I use a graphical tool that make very easy keystore management. It is called portecle and may be found here. When you receive a new certificate from GoDaddy, just open the keystore in portecle, select your old (about to expire) certificate, right click on it and import the new "CA reply" (i.e., your renewed certificate). Then save the keystore and restart tomcat.

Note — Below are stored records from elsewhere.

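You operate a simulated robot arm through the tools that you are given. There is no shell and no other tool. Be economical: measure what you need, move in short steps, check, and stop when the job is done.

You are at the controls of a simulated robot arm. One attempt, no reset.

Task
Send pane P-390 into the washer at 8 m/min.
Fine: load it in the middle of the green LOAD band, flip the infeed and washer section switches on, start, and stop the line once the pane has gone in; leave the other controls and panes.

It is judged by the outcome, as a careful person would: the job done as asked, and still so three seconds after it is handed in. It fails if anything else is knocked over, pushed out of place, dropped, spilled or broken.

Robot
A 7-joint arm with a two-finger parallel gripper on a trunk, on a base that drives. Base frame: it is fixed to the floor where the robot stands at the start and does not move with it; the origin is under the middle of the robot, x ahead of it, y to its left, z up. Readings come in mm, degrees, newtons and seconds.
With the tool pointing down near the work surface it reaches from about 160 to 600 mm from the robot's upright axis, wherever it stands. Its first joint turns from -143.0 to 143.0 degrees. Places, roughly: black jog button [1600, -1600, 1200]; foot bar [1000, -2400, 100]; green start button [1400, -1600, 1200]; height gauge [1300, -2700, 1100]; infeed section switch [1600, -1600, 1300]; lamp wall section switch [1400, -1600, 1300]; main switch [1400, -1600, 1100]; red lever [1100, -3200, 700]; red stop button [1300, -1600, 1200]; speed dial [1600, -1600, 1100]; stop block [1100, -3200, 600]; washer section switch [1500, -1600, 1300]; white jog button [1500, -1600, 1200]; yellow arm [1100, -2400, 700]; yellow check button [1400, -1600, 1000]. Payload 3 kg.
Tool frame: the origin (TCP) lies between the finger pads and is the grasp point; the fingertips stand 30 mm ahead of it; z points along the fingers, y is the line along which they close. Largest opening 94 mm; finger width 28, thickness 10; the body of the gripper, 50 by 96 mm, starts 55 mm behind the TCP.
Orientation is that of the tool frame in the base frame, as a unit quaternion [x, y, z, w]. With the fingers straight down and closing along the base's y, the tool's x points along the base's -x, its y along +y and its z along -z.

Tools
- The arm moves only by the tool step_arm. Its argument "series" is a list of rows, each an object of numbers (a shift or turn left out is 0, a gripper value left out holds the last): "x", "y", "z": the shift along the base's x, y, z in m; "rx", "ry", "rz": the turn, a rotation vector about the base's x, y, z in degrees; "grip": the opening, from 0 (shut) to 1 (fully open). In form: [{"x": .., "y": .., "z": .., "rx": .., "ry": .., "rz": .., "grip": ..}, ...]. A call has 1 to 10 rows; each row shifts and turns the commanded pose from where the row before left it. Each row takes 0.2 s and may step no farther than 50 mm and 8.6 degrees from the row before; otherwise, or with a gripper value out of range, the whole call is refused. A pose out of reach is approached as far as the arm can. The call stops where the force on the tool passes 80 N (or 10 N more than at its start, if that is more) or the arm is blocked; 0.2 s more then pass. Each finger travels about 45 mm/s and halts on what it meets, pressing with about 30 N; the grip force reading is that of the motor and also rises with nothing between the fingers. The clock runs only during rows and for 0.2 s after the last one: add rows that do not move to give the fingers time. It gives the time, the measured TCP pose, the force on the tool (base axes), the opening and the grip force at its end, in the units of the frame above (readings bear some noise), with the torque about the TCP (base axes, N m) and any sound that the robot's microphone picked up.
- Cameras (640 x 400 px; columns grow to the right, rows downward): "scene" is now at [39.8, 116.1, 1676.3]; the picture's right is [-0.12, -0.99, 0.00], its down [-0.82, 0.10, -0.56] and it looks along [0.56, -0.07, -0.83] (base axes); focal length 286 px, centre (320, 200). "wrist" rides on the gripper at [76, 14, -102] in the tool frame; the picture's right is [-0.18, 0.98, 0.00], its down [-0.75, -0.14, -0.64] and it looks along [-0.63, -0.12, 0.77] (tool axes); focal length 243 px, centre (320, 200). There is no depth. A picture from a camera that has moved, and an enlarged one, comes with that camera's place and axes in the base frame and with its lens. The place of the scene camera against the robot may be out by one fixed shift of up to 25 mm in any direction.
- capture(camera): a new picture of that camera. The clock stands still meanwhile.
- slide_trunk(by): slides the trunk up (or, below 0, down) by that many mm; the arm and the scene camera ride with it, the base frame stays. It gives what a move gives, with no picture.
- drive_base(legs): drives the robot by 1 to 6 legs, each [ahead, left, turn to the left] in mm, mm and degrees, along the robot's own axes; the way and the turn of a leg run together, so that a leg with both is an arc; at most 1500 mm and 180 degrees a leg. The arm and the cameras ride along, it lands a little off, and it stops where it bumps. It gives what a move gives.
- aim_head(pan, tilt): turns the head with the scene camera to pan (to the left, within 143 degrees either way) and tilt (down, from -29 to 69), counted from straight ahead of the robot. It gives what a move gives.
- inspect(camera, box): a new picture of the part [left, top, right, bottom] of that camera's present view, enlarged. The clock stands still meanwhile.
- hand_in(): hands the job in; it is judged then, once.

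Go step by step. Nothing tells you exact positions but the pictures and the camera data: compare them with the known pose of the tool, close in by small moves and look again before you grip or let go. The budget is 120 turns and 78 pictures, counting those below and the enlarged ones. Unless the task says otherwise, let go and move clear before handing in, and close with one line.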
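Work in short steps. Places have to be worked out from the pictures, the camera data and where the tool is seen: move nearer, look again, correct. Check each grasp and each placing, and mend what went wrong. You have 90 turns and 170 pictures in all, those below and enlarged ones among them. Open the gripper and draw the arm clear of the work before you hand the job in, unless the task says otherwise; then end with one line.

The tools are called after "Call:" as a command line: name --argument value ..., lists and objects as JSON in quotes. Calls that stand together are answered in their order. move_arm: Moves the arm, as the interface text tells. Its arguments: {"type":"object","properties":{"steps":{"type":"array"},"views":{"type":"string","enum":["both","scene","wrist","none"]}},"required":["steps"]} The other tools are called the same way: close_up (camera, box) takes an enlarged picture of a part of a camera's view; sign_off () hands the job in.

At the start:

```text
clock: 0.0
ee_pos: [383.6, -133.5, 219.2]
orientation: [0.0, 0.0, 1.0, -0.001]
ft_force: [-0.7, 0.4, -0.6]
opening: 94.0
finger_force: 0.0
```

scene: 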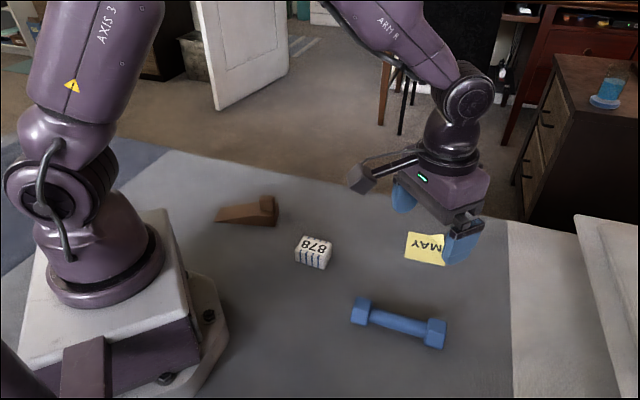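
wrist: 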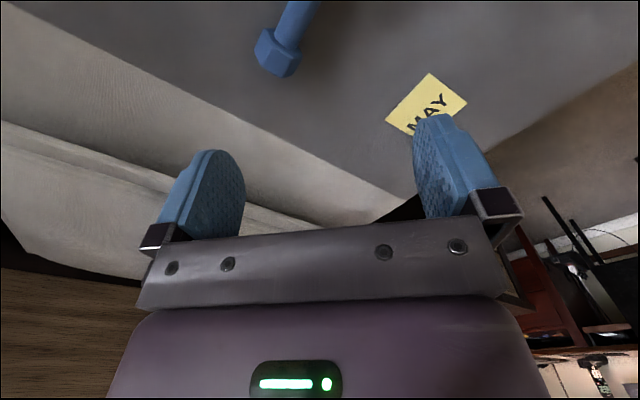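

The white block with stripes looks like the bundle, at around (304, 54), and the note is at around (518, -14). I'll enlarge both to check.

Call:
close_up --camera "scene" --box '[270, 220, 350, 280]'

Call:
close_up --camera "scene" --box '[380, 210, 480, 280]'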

I use Let's encrypt certificates (free, signed). I have created a automated script to update the keystore, you can use it as inspiration or move to LE and use it as it is. More info here: http://blog.ivantichy.cz/blogpost/view/74
#!/bin/bash
#author Ivan Tichy
#Please modify these values according to your environment
certdir=/etc/letsencrypt/live/jira.ivantichy.cz/ #just replace the domain name after /live/
keytooldir=/opt/atlassian/jira/jre/bin/ #java keytool located in jre/bin
mydomain=jira.ivantichy.cz #put your domain name here
[email protected] #your email
networkdevice=eth0 #your network device (run ifconfig to get the name)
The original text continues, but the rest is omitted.